Palm-tree optimism colors nearly every story written from spring-training camps throughout major-league baseball. Nothing inappropriate about that. Every young ballplayer deserves to have the skills that gave him a shot at the big leagues highlighted. After all, he hasn’t lost a single game.
The same goes for college football squads sweating through summer camps. No point in doubting that a returning player has taken the proper steps to improve, unless coaches or teammates hint he has not. No reason to dispute a newcomer deserved the scholarship he was granted before seeing him play a single snap.
All we can do, as reporters of a team coming off a 3-9 season that featured an embarrassing loss to Div. I-AA North Dakota State, was on the wrong end of three consecutive mega-blowouts and gradually became more competitive before dropping a stink-bomb in Arrowhead Stadium against despised rival Missouri, is to try to find out what teammates and coaches think of various players.
Naturally, they’ll paint a positive picture, which leads to skeptical Kansas University football fans often asking me, “Are they really going to be as good as you guys are telling us they’re going to be?”
Oops. Didn’t mean to mislead anybody. It’s just that time of year. When a team hasn’t lost a game and we haven’t had access to view a single practice or scrimmage, why go negative? Accentuate the positive and still try to bring a dose of reality to the situation.
The reality: The roster is faster than it was a year ago, which should eliminate the embarrassing look of some of the blowouts. The team is extremely young, and teenagers tend not to win very many games. On paper, the defensive line shapes up as the weakest in the Big 12, the linebackers are quick, but not particularly big, and the secondary looks strong.
Offensively, the line should be considerably better than last year, when it was particularly porous. The receivers? They’ll block better because if you don’t block for David Beaty, you don’t play. Get the ball to D.J. Beshears or Daymond Patterson in space and good things could happen. Beyond them, so little experience from the unit makes it tough to draw any conclusions.

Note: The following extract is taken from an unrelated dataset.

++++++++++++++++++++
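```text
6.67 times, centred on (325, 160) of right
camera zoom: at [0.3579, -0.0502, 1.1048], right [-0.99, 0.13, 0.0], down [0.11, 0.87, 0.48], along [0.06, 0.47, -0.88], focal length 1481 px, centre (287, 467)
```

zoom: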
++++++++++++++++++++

Look for quarterback Jordan Webb to perform better with added protection and the wisdom not to try to hit the home run when working a walk is the right play. When Webb’s missing the mark, no reason Quinn Mecham can’t come out of the bullpen. Like a zone-buster in basketball, a pool player who has worked up a good hatred for his cocky opponent and a hitter who can’t make an out in baseball, Mecham has the look of a guy who sees everything in slow motion when he gets a hot hand.
The run game should improve with the wide variety of complements to James Sims.
The speedy Tony Pierson, slithery, make-’em miss Darrian Miller, big-and-fast Brandon Bourbon and rugged fullback Nick Sizemore supply KU offensive coordinator Chuck Long more options than he had last season.
The special teams can’t be any worse.
So what might it all mean? That Kansas will be a better 3-9 team in 2011 than it was in 2010.